Younger, well-heeled tourists from the mainland are abandoning the group tour and increasingly striking out on their own overseas holidays.
A new breed of younger, internet-savvy Chinese tourists is emerging, and their spending power is being targeted around the globe, industry players say.
In a survey of 470 Chinese respondents, 41 per cent said they would travel solo for leisure. Eleven per cent said they usually opted for group tours.
This means China's outbound tourist spending will not only continue to grow but will be much more dynamic in sectors that cater to individual pursuits.
Wolfgang Georg Arlt, director of the China Outbound Tourism Research Institute in
Germany, said a rapidly increasing section of the Chinese outbound tourist market was willing to spend more for high-quality services.
This year, China would overtake the
United States and Germany as the biggest outbound tourism market, with 95 million trips and US$110 billion in spending, he said.
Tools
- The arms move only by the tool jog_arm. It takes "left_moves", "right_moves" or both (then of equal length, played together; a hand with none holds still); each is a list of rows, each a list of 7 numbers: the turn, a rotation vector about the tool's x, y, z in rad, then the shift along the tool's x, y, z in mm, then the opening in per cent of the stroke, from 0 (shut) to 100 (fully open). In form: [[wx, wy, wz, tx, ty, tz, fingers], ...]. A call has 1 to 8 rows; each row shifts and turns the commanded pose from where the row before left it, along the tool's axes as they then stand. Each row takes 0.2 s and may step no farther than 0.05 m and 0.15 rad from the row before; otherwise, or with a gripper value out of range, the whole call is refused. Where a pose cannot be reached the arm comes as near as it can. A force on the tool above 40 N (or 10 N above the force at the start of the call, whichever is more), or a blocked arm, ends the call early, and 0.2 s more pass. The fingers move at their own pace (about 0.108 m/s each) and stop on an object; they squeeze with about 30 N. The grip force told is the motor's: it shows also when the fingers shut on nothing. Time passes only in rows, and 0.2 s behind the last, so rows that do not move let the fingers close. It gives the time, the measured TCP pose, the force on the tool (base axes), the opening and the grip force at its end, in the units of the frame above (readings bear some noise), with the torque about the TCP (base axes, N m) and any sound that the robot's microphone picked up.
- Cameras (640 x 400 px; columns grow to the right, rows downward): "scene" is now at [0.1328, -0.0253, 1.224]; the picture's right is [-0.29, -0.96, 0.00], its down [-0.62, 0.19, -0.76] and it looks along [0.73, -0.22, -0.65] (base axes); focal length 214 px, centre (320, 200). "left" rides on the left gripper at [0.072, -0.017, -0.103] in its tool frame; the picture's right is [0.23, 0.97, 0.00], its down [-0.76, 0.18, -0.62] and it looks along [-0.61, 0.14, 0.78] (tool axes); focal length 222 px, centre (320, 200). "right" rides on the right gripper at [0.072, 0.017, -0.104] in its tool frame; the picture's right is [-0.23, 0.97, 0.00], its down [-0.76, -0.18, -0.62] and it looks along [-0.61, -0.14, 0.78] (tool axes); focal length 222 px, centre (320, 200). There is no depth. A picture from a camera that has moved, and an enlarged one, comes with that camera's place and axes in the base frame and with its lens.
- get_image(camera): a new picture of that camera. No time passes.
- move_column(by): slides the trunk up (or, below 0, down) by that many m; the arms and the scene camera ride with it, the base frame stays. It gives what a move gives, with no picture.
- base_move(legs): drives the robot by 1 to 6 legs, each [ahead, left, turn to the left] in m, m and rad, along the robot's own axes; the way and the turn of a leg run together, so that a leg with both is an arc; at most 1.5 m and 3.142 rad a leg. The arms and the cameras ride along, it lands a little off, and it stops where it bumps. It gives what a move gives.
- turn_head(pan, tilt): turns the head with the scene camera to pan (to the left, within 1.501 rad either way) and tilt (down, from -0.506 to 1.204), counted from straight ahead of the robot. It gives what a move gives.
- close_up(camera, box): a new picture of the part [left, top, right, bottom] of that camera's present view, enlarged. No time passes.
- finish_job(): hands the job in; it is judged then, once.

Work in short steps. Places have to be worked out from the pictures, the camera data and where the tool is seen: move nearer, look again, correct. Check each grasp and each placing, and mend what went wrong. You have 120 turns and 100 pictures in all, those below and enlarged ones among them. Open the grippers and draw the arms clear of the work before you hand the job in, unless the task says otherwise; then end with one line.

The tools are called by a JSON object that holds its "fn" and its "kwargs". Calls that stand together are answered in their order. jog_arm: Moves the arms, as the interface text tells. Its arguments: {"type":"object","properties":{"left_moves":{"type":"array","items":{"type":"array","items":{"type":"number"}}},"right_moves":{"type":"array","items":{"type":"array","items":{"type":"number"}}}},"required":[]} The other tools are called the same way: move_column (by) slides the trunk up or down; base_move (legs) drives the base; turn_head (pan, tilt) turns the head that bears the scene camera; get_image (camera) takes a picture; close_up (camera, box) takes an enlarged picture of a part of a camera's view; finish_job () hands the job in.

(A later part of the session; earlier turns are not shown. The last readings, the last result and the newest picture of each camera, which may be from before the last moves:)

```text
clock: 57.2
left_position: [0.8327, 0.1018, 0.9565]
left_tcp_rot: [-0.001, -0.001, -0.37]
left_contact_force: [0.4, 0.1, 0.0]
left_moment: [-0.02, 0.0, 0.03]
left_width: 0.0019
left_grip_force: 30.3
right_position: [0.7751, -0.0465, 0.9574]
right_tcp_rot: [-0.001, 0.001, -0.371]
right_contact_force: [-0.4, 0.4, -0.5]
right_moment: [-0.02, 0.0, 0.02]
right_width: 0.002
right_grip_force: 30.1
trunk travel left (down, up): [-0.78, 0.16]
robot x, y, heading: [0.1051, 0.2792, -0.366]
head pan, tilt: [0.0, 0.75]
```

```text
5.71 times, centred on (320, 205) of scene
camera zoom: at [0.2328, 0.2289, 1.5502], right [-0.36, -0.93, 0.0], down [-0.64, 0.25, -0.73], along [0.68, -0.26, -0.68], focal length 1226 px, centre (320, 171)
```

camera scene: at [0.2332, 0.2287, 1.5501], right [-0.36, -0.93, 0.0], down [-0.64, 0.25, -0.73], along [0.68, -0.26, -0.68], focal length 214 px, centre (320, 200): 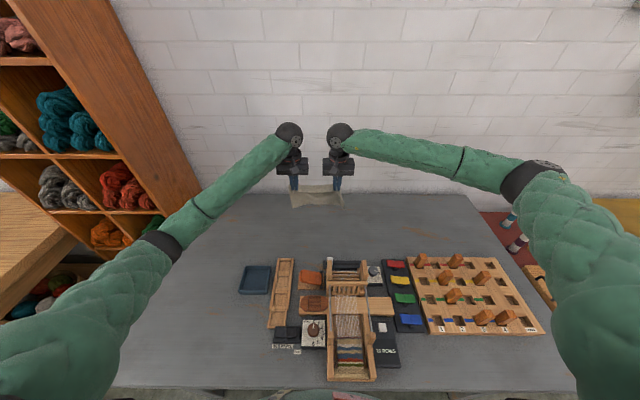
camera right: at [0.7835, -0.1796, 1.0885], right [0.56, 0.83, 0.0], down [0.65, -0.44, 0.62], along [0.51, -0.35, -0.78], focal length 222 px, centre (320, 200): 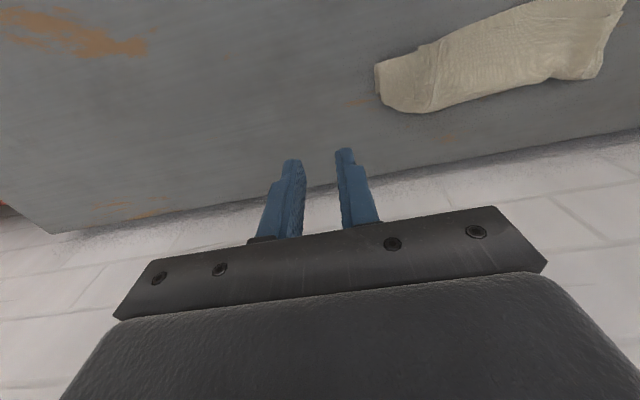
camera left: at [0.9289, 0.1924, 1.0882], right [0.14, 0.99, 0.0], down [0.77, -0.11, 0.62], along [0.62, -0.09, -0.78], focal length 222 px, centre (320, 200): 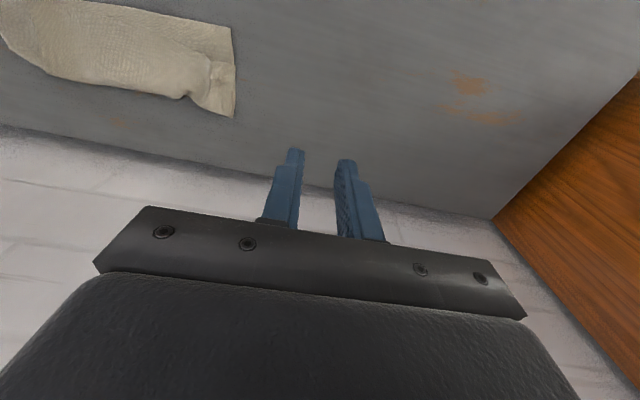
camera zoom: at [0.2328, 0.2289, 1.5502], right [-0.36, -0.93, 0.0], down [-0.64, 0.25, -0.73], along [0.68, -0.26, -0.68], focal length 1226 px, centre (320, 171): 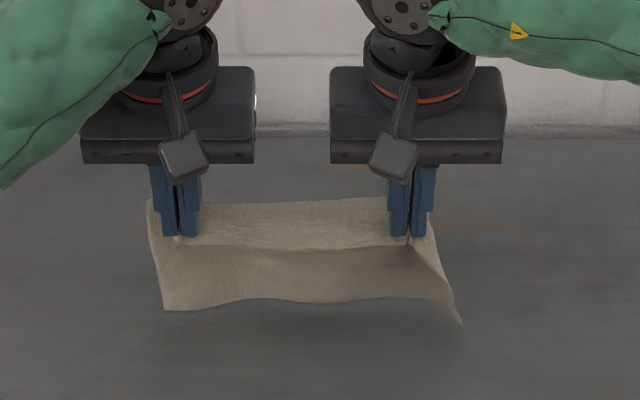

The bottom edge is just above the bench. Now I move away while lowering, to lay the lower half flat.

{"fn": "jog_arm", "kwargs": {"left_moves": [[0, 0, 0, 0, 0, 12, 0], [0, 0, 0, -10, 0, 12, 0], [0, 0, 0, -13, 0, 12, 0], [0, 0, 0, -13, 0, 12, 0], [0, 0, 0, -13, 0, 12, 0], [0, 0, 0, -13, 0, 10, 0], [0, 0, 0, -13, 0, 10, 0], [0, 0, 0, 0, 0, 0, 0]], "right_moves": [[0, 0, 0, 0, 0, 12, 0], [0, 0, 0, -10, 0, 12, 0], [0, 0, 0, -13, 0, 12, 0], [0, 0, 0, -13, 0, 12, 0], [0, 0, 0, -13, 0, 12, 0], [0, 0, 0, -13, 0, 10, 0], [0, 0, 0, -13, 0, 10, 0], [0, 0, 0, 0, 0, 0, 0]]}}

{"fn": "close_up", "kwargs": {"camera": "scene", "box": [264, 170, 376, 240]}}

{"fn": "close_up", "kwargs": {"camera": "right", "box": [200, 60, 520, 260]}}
Next year, Chinese tourists would make more than 100 million overseas trips.
In comparison, Chinese tourists made 83.2 million overseas visits and spent US$98 billion last year, according to China Outbound Tourism. In 2011, Chinese tourists spent an average of US$169 per night in overseas hotels, the sixth-highest globally behind Japan (US$190), Switzerland (US$182), Australia (US$177), the US (US$174) and Norway (US$174), the report said.